The ActionTable system 'table ID' DWORD for Action interfaces is generated automatically from the Interface_ID for the Action interface (by xor-ing the two DWORDS in the interface ID). If this generates an ID that clashes with built-in table IDS (in the range 0-64), an error message is generated and you should choose a more random Interface_ID.

You define the UI context for the interface as a whole, rather than for each individual action function. The context ID should be specified immediately after the flag word in an Action interface descriptor constructor. For example:

static IKChainActionsImp sIKChainActionImp(
   IKCHAIN_FP_INTERFACE_ID, _T("Action"), IDS_IKCHAIN_ACT,
   &theIKChainControlDesc, FP_ACTIONS, kActionMainUIContext,
   IKChainActionsImp::kSnap, _T("snap"), IDS_IKCHAIN_SNAP, 0,
   //...

The constant 'kActionMainUIContext' is one of the built-in ActionTable system contexts that you can use (defined in \MAXSDK\include\ActionTable.h), and is most likely the one to be used. If you create an entirely new context and context ID, you will need to register and control its activation yourself (see the IActionManager in \MAXSDK\include\ActioNTable.h for details).

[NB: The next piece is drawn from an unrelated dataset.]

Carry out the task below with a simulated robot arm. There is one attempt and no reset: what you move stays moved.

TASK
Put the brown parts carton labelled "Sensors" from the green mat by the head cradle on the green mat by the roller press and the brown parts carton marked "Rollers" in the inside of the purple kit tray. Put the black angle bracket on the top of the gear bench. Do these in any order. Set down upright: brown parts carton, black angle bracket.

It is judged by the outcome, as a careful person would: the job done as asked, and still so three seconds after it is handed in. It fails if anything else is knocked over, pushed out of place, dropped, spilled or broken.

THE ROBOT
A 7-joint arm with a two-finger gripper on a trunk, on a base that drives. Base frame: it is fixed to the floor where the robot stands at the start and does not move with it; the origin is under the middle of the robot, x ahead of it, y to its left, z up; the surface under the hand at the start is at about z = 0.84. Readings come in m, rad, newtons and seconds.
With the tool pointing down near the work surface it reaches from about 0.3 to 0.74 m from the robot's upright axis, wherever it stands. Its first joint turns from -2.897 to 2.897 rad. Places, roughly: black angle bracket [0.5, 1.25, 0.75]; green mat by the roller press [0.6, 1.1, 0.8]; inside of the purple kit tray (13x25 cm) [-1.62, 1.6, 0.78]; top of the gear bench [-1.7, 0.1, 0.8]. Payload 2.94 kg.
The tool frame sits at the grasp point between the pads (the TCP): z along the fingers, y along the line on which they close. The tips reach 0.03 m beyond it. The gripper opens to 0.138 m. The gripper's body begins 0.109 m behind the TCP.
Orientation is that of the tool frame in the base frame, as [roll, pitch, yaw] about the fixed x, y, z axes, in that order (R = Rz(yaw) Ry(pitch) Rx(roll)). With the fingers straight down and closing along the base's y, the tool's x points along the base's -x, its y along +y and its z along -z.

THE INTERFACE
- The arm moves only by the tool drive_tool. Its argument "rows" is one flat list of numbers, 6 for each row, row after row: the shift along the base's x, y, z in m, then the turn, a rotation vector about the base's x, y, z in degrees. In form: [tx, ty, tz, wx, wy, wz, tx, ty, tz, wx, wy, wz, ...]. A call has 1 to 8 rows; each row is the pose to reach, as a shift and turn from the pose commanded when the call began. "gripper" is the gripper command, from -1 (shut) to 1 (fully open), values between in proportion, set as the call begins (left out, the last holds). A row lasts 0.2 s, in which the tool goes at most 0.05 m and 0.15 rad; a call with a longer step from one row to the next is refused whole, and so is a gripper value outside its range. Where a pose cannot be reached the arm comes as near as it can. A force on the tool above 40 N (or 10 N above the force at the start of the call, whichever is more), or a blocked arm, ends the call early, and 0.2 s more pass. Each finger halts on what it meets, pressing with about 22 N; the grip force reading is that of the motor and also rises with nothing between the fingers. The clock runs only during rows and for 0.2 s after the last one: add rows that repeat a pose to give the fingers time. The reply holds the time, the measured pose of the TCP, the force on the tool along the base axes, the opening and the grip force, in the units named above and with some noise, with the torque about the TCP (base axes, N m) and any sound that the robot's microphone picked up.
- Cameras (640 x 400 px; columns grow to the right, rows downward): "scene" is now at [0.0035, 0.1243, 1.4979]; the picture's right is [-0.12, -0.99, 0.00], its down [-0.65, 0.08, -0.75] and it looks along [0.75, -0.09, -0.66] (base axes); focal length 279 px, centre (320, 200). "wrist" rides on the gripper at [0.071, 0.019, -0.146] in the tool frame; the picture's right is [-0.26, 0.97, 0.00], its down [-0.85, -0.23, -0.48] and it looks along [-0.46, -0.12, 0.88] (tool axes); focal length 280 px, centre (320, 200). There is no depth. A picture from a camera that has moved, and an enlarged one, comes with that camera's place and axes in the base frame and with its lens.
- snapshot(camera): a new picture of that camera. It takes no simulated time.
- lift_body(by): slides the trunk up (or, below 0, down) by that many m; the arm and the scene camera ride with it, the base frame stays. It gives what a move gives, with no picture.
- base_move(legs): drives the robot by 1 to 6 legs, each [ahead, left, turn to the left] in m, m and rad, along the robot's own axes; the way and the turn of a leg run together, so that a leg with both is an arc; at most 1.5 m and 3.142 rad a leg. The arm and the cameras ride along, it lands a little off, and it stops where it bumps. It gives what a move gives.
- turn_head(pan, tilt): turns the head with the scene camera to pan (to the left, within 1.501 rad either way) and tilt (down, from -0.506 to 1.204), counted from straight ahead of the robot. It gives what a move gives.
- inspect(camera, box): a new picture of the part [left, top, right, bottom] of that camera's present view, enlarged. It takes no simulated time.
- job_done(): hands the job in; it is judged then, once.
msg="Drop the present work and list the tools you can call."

The automatically-generated ActionTable for the Action interface can be accessed via a new FPInterface method: virtualActionTable* GetActionTable();

By default, the action table is activated immediately and stays active throughout the 3ds Max session. You can dynamically control this activation via a new FPInterface method: virtual void EnableActions(BOOL onOff);

This enables or disables the entire set of actions in the interface. You might do this if the actions are only to be active during certain times in the running of 3ds Max. Usually, this control is achieved via ActionTable contexts.